[start Document]

Washington, D.C. 20549

 

FORM 8-K

 

CURRENT REPORT

Pursuant to Section 13 or 15(d) of The Securities Exchange Act of 1934

 

Date of Report (Date of earliest event reported): April 17, 2023

 

Walker & Dunlop, Inc.

(Exact name of registrant as specified in its charter)

 

Maryland   001-35000   80-0629925
(State or other jurisdiction of
incorporation)
  (Commission File Number)   (IRS Employer Identification No.)

 

7272 Wisconsin Avenue
Suite 1300

Bethesda, MD

  20814
(Address of principal executive offices)   (Zip Code)

 

Registrant’s telephone number, including area code: (301) 215-5500

 

Not applicable

(Former name or former address if changed since last report.)

Securities registered pursuant to Section 12(b) of the Act:

 

Title of each class   Trading Symbol   Name of each exchange on which
registered
Common Stock, Par Value $0.01   WD   New York Stock Exchange

 

Check the appropriate box below if the Form 8-K filing is intended to simultaneously satisfy the filing obligation of the registrant under any of the following provisions:

 

¨ Written communications pursuant to Rule 425 under the Securities Act (17 CFR 230.425)

 

¨ Soliciting material pursuant to Rule 14a-12 under the Exchange Act (17 CFR 240.14a-12)

 

¨ Pre-commencement communications pursuant to Rule 14d-2(b) under the Exchange Act (17 CFR 240.14d-2(b))

[end Document]

* [The problem]:
Continue the document that opens with "Washington, D.C. 20549".

[start Data shown]

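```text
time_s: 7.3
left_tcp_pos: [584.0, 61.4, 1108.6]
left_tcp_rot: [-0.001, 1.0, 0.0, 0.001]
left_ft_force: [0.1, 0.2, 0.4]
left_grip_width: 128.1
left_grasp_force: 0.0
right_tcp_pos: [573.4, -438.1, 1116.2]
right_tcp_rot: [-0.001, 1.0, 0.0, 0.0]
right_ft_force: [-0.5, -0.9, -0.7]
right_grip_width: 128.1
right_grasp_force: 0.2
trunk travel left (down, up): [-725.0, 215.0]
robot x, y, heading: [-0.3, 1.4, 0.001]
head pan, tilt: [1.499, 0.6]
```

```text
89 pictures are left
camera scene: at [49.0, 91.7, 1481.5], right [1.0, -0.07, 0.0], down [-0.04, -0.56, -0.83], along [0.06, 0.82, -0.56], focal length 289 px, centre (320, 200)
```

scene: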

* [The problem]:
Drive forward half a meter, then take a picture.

[end Data shown]

* [Output]:
 

¨ Pre-commencement communications pursuant to Rule 13e-4(c) under the Exchange Act (17 CFR 240.13e-4(c))

 

Indicate by check mark whether the registrant is an emerging growth company as defined in Rule 405 of the Securities Act of 1933 (§230.405 of this chapter) or Rule 12b-2 of the Securities Exchange Act of 1934 (§240.12b-2 of this chapter).

 

¨ Emerging growth company

 

¨ If an emerging growth company, indicate by check mark if the registrant has elected not to use the extended transition period for complying with any new or revised financial accounting standards provided pursuant to Section 13(a) of the Exchange Act.

 

 

 

 

 

 

Item 7.01. Regulation FD Disclosure.

 

On April 17, 2023, Walker & Dunlop, Inc. (the “Company”) announced a workforce reduction of approximately 8% (110 employees) in response to continued challenging conditions in the commercial real estate financing and services market. The Company expects to realize a one-time expense of approximately $3 million to $4 million in the second quarter of 2023 and annualized personnel expense reductions of $25 million as a result of this action.

 

The Company will provide further details regarding the workforce reduction during its earnings call scheduled for May 4, 2023.

 

A copy of an email from Willy Walker, our Chairman and Chief Executive Officer, to Company employees regarding the reduction is attached as Exhibit 99.1 to this Current Report on Form 8-K.

 

The information set forth in this Item 7.01, including Exhibit 99.1, is being furnished and shall not be deemed “filed” for purposes of Section 18 of the Securities Exchange Act of 1934, as amended (the “Exchange Act”), or otherwise subject to the liabilities of that section. The information set forth in this Item 7.01, including Exhibit 99.1, shall not be deemed incorporated by reference into any other filing under the Securities Act of 1933, as amended, or the Exchange Act, except as shall be expressly set forth by specific reference in such a filing.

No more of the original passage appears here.